■ DATA LINES ■
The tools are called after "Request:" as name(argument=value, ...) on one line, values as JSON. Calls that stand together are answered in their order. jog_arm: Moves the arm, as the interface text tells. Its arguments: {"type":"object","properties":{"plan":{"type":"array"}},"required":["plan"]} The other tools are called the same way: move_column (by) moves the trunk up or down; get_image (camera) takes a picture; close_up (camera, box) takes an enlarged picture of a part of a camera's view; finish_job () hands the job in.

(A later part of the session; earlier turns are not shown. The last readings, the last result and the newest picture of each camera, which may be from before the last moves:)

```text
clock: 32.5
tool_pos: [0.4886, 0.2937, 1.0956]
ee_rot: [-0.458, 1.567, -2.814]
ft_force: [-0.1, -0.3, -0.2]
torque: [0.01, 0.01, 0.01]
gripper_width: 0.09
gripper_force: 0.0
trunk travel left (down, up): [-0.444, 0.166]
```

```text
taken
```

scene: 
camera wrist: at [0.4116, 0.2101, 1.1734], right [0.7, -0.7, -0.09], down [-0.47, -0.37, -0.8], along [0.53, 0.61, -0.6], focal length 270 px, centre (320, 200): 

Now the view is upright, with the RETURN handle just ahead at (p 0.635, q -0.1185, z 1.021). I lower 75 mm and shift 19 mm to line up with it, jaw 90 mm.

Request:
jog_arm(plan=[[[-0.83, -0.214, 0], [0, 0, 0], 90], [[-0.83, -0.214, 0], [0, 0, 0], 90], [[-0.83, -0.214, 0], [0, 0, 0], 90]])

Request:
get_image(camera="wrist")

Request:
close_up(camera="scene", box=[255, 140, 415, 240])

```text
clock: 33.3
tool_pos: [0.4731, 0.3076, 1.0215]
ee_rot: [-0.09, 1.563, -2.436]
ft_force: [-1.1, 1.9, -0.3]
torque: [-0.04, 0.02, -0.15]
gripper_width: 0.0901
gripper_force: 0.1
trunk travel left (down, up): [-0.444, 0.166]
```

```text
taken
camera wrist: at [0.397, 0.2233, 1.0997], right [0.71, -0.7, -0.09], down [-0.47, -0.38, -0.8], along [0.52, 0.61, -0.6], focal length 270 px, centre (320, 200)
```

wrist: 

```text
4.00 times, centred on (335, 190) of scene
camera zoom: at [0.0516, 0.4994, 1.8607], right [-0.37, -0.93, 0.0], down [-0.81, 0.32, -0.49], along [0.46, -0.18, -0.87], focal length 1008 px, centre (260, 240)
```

■ WHAT THIS TASK INVOLVES ■
Transcribe the whole listing exactly.

■ COMPLETE ANSWER ■
The tools are called after "Request:" as name(argument=value, ...) on one line, values as JSON. Calls that stand together are answered in their order. jog_arm: Moves the arm, as the interface text tells. Its arguments: {"type":"object","properties":{"plan":{"type":"array"}},"required":["plan"]} The other tools are called the same way: move_column (by) moves the trunk up or down; get_image (camera) takes a picture; close_up (camera, box) takes an enlarged picture of a part of a camera's view; finish_job () hands the job in.

(A later part of the session; earlier turns are not shown. The last readings, the last result and the newest picture of each camera, which may be from before the last moves:)

```text
clock: 32.5
tool_pos: [0.4886, 0.2937, 1.0956]
ee_rot: [-0.458, 1.567, -2.814]
ft_force: [-0.1, -0.3, -0.2]
torque: [0.01, 0.01, 0.01]
gripper_width: 0.09
gripper_force: 0.0
trunk travel left (down, up): [-0.444, 0.166]
```

```text
taken
```

scene: 
camera wrist: at [0.4116, 0.2101, 1.1734], right [0.7, -0.7, -0.09], down [-0.47, -0.37, -0.8], along [0.53, 0.61, -0.6], focal length 270 px, centre (320, 200): 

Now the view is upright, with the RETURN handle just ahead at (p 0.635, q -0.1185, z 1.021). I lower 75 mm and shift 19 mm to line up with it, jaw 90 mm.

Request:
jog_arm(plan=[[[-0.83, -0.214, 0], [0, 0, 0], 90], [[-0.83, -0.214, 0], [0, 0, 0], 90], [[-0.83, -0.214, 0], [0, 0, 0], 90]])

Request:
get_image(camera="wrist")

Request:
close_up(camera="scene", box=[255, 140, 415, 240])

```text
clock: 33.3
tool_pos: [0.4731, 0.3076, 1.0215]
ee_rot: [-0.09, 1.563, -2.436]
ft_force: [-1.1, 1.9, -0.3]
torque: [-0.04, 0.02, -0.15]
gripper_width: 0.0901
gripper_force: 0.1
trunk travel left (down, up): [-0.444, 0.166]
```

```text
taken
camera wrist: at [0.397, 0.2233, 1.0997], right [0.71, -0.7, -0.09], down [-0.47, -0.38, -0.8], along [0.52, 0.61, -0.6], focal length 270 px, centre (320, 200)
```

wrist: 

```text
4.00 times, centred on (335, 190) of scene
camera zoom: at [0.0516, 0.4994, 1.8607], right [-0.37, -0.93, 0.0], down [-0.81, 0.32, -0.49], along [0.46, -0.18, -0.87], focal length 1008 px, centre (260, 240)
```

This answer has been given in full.